[GIVEN DATA]
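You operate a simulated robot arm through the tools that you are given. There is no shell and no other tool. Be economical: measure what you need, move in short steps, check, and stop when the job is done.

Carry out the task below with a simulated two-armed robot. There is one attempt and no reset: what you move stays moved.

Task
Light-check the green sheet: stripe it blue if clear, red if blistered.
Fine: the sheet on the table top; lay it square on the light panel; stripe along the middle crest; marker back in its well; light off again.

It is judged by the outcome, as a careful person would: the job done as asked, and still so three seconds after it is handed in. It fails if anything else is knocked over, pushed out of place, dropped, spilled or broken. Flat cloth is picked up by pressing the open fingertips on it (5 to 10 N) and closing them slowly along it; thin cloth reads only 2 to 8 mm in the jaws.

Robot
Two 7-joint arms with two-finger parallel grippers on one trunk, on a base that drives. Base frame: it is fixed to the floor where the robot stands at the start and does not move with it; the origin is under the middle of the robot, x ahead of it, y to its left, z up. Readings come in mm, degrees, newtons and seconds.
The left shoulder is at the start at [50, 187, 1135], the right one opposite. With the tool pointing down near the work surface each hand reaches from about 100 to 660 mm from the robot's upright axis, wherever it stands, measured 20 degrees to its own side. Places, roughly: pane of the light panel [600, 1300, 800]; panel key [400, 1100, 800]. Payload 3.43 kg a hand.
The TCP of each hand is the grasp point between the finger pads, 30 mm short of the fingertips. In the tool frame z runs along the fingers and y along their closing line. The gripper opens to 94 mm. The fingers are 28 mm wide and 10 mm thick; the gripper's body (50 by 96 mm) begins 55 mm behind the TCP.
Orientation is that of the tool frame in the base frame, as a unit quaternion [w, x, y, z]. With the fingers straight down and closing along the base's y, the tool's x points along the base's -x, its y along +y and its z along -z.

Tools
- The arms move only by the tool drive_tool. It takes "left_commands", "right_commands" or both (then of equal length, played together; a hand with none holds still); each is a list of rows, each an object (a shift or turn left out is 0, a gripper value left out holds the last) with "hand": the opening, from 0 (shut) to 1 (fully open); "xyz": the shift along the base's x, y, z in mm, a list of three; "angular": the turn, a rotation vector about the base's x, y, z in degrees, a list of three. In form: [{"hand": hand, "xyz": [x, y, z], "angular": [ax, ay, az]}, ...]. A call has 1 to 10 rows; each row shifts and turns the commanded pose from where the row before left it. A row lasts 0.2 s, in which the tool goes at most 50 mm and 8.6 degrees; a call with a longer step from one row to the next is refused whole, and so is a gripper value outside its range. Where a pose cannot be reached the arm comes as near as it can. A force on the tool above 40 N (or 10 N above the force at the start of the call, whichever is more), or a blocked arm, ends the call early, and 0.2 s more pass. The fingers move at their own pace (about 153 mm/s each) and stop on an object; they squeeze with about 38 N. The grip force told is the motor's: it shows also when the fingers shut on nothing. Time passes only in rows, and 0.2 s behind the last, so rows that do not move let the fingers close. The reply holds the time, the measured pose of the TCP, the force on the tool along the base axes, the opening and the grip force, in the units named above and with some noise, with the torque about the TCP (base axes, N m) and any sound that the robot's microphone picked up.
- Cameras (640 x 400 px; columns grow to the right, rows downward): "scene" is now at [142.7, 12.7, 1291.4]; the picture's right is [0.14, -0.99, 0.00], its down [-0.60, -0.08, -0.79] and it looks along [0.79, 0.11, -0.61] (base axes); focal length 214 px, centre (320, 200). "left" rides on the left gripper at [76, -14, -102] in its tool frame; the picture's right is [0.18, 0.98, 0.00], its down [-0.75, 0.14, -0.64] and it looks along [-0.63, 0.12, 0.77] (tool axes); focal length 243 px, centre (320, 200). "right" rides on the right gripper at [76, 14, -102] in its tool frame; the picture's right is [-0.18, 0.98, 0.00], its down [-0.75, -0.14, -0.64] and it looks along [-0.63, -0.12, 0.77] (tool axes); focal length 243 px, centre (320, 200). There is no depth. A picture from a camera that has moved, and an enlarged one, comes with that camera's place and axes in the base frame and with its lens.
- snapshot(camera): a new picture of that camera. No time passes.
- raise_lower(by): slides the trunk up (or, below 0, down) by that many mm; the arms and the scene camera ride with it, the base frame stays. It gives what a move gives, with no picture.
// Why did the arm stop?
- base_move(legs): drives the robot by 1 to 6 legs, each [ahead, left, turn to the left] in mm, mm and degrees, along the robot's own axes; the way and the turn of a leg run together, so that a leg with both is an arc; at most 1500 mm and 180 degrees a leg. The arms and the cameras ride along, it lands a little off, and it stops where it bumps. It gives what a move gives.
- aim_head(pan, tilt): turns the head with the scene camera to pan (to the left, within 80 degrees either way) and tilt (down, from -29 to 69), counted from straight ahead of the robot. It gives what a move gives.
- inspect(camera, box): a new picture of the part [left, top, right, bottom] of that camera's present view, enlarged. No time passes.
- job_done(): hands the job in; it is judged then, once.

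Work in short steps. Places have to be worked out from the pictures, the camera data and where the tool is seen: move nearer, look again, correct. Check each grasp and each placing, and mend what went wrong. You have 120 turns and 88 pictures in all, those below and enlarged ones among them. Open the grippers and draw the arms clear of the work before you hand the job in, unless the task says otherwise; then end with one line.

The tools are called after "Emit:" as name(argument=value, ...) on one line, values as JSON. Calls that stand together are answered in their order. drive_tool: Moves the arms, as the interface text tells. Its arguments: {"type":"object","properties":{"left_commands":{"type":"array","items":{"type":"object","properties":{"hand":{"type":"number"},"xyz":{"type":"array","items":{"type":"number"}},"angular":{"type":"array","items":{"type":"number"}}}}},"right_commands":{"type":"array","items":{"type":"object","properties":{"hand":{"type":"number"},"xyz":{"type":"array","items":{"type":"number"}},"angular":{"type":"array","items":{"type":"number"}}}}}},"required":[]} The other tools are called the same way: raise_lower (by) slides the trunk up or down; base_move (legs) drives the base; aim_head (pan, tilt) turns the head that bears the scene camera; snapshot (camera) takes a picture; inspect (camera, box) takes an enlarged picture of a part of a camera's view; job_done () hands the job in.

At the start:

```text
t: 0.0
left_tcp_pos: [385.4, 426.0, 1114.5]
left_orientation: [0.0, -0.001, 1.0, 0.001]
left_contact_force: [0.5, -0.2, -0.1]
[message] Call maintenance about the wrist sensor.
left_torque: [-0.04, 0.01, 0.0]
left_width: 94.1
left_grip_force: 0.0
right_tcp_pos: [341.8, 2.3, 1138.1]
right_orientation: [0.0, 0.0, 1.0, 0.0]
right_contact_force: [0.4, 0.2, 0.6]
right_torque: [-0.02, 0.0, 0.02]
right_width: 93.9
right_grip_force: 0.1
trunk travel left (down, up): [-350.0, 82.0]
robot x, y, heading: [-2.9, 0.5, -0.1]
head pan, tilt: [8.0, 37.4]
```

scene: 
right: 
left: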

[EXTRACT PROVIDED]

Aktualności 2011

Przygotowania kadry mężczyzn

Reprezentacja kajakarzy trenuje w Wałczu. Skład osad został ustalony. Zawodnicy pracują nad optymalizacją formy startowej.

Do wyjazdu na Węgry trenujemy na Bukowinie. Nastroje w grupie bojowe chociaż pogoda przeszkadza nam w przygotowaniach. Przez cały okres akumulacji było szaro i dopiero kilka dni temu trochę się poprawiło - mówi Robert Włodarczyk, trener kadry. Selekcjoner wybrał osady, które wystąpią w Mistrzostwa Świata. Na 200 metrów w jedynce popłynie Piotr Siemionowski, a w dwójce Dawid Putto i Denis Ambroziak. Na tym dystansie wystąpi też sztafeta z wymienionymi sprinterami i dodatkowo Piotrem Mazurem. Na 1000 metrów w dwójce zobaczymy Mariusza Kujawskiego z Rafałem Rosolskim, którzy rok temu w Poznaniu wywalczyli piąte miejsce, a w K4 Jakuba Cebulę, Marcina Nickowskiego, Krzysztofa Łuczaka i Tomasza Olszewskiego, którzy w podobnym składzie byli siódmi. W Szeged popłyną także dwie osady na dystansie 500 metrów - w K2 wystąpią sprinterzy Putto i Ambroziak, a w jedynce utytułowany Marek Twardowski.

W Szeged popłyną najlepsze składy jakie w tej chwili jesteśmy w stanie wystawić - mówi trener Włodarczyk. Na zgrupowaniu sprawdziliśmy wiele wariantów osad - m.in. połączenie w czwórce sprinterów i zawodników wytrzymałościowych - jednak te próby nie dały oczekiwanych rezultatów. Zdecydowaliśmy się na podobne ustawienia co w zeszłym roku z małą różnicą w przypadku czwórki - na Węgrzech na szlaku popłynie Jakub Cebula, a za nim Marcin, Krzysztof i Tomek - to zmiana w stosunku do roku poprzedniego, ale w tej kolejności osada wygląda lepiej.

[WHAT IS REQUIRED] Set down the extract provided once more as it stands.

[EXERCISE SOLUTION]
Aktualności 2011

Przygotowania kadry mężczyzn

Reprezentacja kajakarzy trenuje w Wałczu. Skład osad został ustalony. Zawodnicy pracują nad optymalizacją formy startowej.

Do wyjazdu na Węgry trenujemy na Bukowinie. Nastroje w grupie bojowe chociaż pogoda przeszkadza nam w przygotowaniach. Przez cały okres akumulacji było szaro i dopiero kilka dni temu trochę się poprawiło - mówi Robert Włodarczyk, trener kadry. Selekcjoner wybrał osady, które wystąpią w Mistrzostwa Świata. Na 200 metrów w jedynce popłynie Piotr Siemionowski, a w dwójce Dawid Putto i Denis Ambroziak. Na tym dystansie wystąpi też sztafeta z wymienionymi sprinterami i dodatkowo Piotrem Mazurem. Na 1000 metrów w dwójce zobaczymy Mariusza Kujawskiego z Rafałem Rosolskim, którzy rok temu w Poznaniu wywalczyli piąte miejsce, a w K4 Jakuba Cebulę, Marcina Nickowskiego, Krzysztofa Łuczaka i Tomasza Olszewskiego, którzy w podobnym składzie byli siódmi. W Szeged popłyną także dwie osady na dystansie 500 metrów - w K2 wystąpią sprinterzy Putto i Ambroziak, a w jedynce utytułowany Marek Twardowski.

W Szeged popłyną najlepsze składy jakie w tej chwili jesteśmy w stanie wystawić - mówi trener Włodarczyk. Na zgrupowaniu sprawdziliśmy wiele wariantów osad - m.in. połączenie w czwórce sprinterów i zawodników wytrzymałościowych - jednak te próby nie dały oczekiwanych rezultatów. Zdecydowaliśmy się na podobne ustawienia co w zeszłym roku z małą różnicą w przypadku czwórki - na Węgrzech na szlaku popłynie Jakub Cebula, a za nim Marcin, Krzysztof i Tomek - to zmiana w stosunku do roku poprzedniego, ale w tej kolejności osada wygląda lepiej.